DOCUMENT TEXT:
/---
The 'Brownie' of Iraq military procurement
“Before, I sold water, flowers, shoes, cars — but not weapons. We didn’t know anything about weapons.”— Ziad Cattan, former used-car dealer, handpicked by our government to buy military equipment for iraqi soldiers, and who — big surprise — is unqualified and corrupt.
Before Rearming Iraq, He Sold Shoes and Flowers. Is there no end to this? We’ve got another “Brownie’ over in Iraq, wholly unqualified for the job — and who was given $1.3 billion to burn, courtesy of BushCo. And, as we are all used to by now, no oversight.
Ziad Cattan was a Polish Iraqi used-car dealer with no weapons-dealing experience until U.S. authorities turned him into one of the most powerful men in Iraq last year — the chief of procurement for the Defense Ministry, responsible for equipping the fledgling Iraqi army.
\---
GIVEN DATA:
/---
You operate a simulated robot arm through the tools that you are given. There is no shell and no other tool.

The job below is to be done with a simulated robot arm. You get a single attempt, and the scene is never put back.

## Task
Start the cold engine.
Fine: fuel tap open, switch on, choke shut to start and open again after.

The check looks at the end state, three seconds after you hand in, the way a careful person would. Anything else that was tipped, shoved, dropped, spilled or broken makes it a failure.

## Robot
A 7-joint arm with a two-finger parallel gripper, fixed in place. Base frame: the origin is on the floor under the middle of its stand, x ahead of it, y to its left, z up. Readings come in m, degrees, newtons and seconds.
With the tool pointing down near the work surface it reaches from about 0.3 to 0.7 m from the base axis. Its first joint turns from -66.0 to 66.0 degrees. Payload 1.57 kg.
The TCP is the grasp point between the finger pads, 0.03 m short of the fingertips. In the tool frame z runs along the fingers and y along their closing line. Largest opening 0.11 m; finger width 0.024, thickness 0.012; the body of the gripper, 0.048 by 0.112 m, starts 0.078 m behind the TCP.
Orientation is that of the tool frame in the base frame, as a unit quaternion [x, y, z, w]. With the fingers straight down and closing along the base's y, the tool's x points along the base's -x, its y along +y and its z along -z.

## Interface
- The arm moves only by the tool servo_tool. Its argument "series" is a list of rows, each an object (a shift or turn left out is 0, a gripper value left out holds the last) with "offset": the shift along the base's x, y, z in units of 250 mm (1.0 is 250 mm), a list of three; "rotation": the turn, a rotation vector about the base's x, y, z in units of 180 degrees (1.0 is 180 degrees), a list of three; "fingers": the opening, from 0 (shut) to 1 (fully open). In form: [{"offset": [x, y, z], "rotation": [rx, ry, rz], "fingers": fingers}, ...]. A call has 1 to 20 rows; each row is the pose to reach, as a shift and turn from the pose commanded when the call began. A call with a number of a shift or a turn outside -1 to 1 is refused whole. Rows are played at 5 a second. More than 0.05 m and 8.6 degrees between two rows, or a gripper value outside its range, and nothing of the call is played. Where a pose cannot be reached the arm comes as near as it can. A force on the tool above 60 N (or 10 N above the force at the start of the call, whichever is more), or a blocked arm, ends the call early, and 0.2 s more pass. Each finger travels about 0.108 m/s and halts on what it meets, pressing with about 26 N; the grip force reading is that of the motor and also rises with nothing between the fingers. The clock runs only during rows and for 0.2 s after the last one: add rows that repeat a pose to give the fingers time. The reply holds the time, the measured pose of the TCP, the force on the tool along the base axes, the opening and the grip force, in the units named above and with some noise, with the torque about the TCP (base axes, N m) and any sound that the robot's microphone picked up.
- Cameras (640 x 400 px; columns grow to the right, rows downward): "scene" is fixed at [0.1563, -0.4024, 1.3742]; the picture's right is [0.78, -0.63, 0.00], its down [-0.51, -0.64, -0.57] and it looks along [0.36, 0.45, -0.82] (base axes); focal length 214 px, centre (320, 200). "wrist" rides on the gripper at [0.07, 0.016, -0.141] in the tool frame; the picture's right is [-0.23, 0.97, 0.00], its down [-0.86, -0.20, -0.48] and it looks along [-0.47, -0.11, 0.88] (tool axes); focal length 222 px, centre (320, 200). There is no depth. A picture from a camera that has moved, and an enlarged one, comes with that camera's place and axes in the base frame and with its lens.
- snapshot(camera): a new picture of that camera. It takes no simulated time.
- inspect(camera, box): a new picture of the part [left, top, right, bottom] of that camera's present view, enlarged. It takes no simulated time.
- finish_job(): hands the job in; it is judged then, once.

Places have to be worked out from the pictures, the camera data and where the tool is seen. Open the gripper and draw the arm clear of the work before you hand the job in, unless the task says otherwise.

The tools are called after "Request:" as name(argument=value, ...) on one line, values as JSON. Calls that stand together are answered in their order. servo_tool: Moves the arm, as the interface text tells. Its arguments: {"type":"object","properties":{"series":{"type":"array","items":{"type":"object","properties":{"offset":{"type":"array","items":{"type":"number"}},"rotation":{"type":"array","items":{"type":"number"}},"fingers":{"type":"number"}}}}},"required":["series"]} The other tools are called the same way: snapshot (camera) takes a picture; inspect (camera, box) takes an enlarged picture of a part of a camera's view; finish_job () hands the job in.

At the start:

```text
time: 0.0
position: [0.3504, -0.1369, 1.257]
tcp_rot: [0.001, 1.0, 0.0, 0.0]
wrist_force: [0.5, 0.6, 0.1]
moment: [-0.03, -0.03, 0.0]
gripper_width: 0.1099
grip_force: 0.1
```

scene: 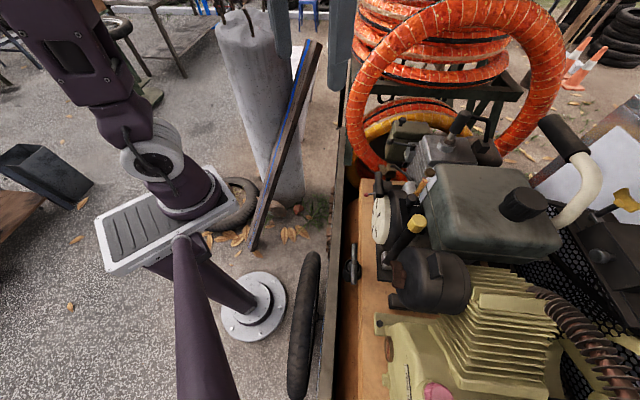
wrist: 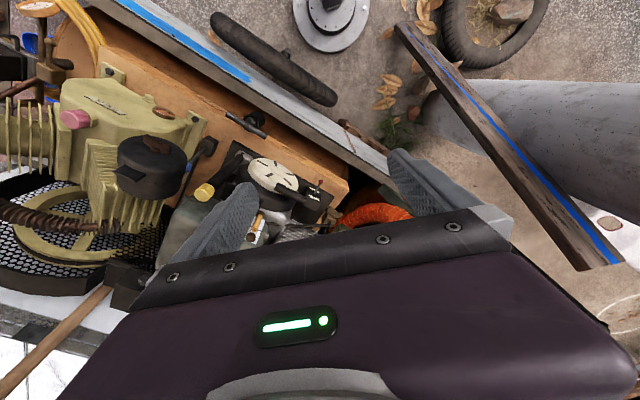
\---
WHAT THIS TASK INVOLVES:
Set down the document text as it stands from "Before Rearming Iraq, He" to "fledgling Iraqi army.", and nothing more.

RIGHT ANSWER:
Before Rearming Iraq, He Sold Shoes and Flowers. Is there no end to this? We’ve got another “Brownie’ over in Iraq, wholly unqualified for the job — and who was given $1.3 billion to burn, courtesy of BushCo. And, as we are all used to by now, no oversight.
Ziad Cattan was a Polish Iraqi used-car dealer with no weapons-dealing experience until U.S. authorities turned him into one of the most powerful men in Iraq last year — the chief of procurement for the Defense Ministry, responsible for equipping the fledgling Iraqi army.